Consider that the administration has done the following:

— Forced Japan to accept restraints on auto exports. The agreement set total Japanese auto exports at 1.68 million vehicles in 1981-82, 8 percent below 1980 exports. Two years later the level was permitted to rise to 1.85 million.(33) Clifford Winston of the Brookings Institution found that the import limits have actually cost jobs in the U.S. auto industry by making it possible for the sheltered American automakers to raise prices and limit production. In 1984, Winston writes in Blind Intersection? Policy and the Automobile Industry, 32,000 jobs were lost, U.S. production fell by 300,000 units, and profits for U.S. firms increased $8.9 billion. The quotas have also made the Japanese firms potentially more formidable rivals because they have begun building assembly plants in the United States.(34) They also shifted production to larger cars, introducing to American firms competition they did not have before the quotas were created. In 1984, it was estimated that higher prices for domestic and imported cars cost consumers $2.2 billion a year.(35) At the height of the dollar’s exchange rate with the yen in 1984-85, the quotas were costing American consumers the equivalent of $11 billion a year.(36)

— Tightened up considerably the quotas on imported sugar. Imports fell from an annual average of 4.85 million tons in 1979-81 to an annual average of 2.86 million tons in 1982-86. Not only did this continued practice force Americans to spend more than other consumers for sugar, but it created hardships for Latin American countries and the Philippines, which depend on sugar exports for economic development. The quota program undermined President Reagan’s Caribbean Basin Initiative and intensified the international debt crisis.(37)

— Negotiated to increase restrictiveness of the Multifiber Arrangement and extended restrictions to previously unrestricted textiles. The administration unilaterally changed the rule of origin in order to restrict textile and apparel imports further and imposed a special ceiling on textiles from the People’s Republic of China.(38) Finally, it pressured Hong Kong, Taiwan, and South Korea, the largest exporters of textiles and apparel to the United States, into highly restrictive bilateral agreements. All told, textile and apparel restrictions cost Americans more than $20 billion a year.(39) The Reagan administration has stated several times that textile and apparel imports should grow no faster than the domestic market.(40)

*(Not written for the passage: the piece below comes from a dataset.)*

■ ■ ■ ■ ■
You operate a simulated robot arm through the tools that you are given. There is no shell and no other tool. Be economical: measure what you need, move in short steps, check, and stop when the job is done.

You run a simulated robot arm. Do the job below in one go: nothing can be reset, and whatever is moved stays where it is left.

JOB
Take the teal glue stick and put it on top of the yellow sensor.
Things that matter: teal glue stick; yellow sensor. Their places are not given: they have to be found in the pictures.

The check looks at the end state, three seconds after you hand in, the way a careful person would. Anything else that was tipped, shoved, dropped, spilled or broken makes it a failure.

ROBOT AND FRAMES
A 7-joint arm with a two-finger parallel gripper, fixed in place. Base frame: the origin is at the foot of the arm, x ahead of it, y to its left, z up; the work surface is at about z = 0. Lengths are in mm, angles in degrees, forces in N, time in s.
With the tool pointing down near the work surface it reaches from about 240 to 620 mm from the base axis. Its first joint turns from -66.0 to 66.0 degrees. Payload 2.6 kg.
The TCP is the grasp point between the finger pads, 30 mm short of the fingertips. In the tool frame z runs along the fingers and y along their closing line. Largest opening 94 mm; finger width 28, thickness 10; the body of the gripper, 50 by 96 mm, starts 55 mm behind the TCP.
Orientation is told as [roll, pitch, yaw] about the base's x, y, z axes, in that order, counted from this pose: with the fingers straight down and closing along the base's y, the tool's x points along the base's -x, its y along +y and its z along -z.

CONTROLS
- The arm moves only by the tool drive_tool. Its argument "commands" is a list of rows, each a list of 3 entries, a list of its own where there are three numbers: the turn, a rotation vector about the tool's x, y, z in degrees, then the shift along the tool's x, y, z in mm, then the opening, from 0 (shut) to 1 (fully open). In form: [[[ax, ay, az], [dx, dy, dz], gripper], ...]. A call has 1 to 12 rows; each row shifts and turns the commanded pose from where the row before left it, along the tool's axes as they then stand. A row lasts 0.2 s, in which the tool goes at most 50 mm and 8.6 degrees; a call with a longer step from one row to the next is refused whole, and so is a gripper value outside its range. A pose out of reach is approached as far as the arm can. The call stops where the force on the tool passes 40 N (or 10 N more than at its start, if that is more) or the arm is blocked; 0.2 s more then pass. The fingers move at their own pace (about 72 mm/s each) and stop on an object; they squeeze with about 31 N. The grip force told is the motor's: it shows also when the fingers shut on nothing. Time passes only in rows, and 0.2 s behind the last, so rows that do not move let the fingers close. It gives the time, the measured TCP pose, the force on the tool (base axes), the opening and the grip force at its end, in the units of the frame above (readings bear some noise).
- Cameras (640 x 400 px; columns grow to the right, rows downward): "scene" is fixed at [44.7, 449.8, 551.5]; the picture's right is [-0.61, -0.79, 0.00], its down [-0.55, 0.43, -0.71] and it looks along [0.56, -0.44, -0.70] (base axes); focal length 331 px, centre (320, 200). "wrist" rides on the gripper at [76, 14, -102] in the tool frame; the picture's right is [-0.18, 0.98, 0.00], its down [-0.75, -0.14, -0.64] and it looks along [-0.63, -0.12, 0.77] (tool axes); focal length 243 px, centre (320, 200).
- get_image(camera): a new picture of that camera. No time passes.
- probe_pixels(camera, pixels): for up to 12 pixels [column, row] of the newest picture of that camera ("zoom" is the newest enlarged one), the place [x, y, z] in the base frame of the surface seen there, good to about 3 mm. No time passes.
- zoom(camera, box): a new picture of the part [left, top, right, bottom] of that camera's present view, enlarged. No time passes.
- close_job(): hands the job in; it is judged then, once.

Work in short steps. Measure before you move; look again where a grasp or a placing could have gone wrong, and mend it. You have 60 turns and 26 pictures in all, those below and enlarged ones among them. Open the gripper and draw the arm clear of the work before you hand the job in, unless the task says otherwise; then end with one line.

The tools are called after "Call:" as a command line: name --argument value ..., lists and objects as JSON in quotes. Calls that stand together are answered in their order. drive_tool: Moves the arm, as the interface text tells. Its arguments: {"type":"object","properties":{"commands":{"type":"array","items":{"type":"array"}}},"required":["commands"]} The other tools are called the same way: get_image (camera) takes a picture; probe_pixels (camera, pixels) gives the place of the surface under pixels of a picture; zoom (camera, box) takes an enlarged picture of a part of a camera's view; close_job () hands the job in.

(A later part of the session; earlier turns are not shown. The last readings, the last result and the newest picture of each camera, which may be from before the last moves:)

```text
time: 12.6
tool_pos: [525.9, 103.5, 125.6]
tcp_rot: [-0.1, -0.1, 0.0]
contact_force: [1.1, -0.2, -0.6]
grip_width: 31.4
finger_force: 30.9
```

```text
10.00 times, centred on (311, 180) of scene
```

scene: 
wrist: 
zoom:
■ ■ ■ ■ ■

— Required 18 countries—including Brazil, Spain, South Korea, Japan, Mexico, South Africa, Finland, and Australia, as well as the European Community—to accept “voluntary restraint agreements” to reduce steel imports, guaranteeing domestic producers a share of the American market. When 3 countries not included in the 18—Canada, Sweden, and Taiwan— increased steel exports to the United States, the administration demanded talks to check the increase. The administration also imposed tariffs and quotas on specialty steel. These policies, with their resulting shortages, have severely squeezed American steel-using firms, making them less competitive in world markets and eliminating more than 52,000 jobs.(41)

— Imposed a five-year duty, beginning at 45 percent, on Japanese motorcycles for the benefit of Harley Davidson, which admitted that superior Japanese management was the cause of its problems.(42)

— Raised tariffs on Canadian lumber and cedar shingles.

— Forced the Japanese into an agreement to control the price of computer memory-chip exports and increase Japanese purchases of American-made chips. When the agreement was allegedly broken, the administration imposed a 100 percent tariff on $300 million worth of electronics goods. This episode teaches a classic lesson in how protectionism comes back to haunt a country’s producers. The quotas established as a result of the agreement have created a severe shortage of memory chips and higher prices for American computer makers, putting them at a disadvantage with foreign competitors. Only two American firms are still making these chips, accounting for a small percentage of the world market.(43)

— Removed Third World countries from the duty-free import program for developing nations on several occasions.

— Pressed Japan to force its automakers to buy more American-made parts.(44)

— Demanded that Taiwan, West Germany, Japan, and Switzerland restrain their exports of machine tools, with some market shares rolled back to 1981 levels. Other countries were warned not to increase their shares of the U.S. market.

— Accused the Japanese of dumping roller bearings, because the price did not rise to cover a fall in the value of the yen. The U.S. Customs Service was ordered to collect duties equal to the so-called dumping margins.(45)

— Accused the Japanese of dumping forklift trucks and color picture tubes.(46)

— Failed to ask Congress to end the ban on the export of Alaskan oil and of timber cut from federal lands, a measure that could substantially increase U.S. exports to Japan.

— Redefined “dumping” in order “to make it easier to bring charges of unfair trade practices against certain competitors.”(47)

— Beefed up the Export-Import Bank, an institution dedicated to promoting the exports of a handful of large companies at the expense of everyone else.(48)

— Extended quotas on imported clothespins.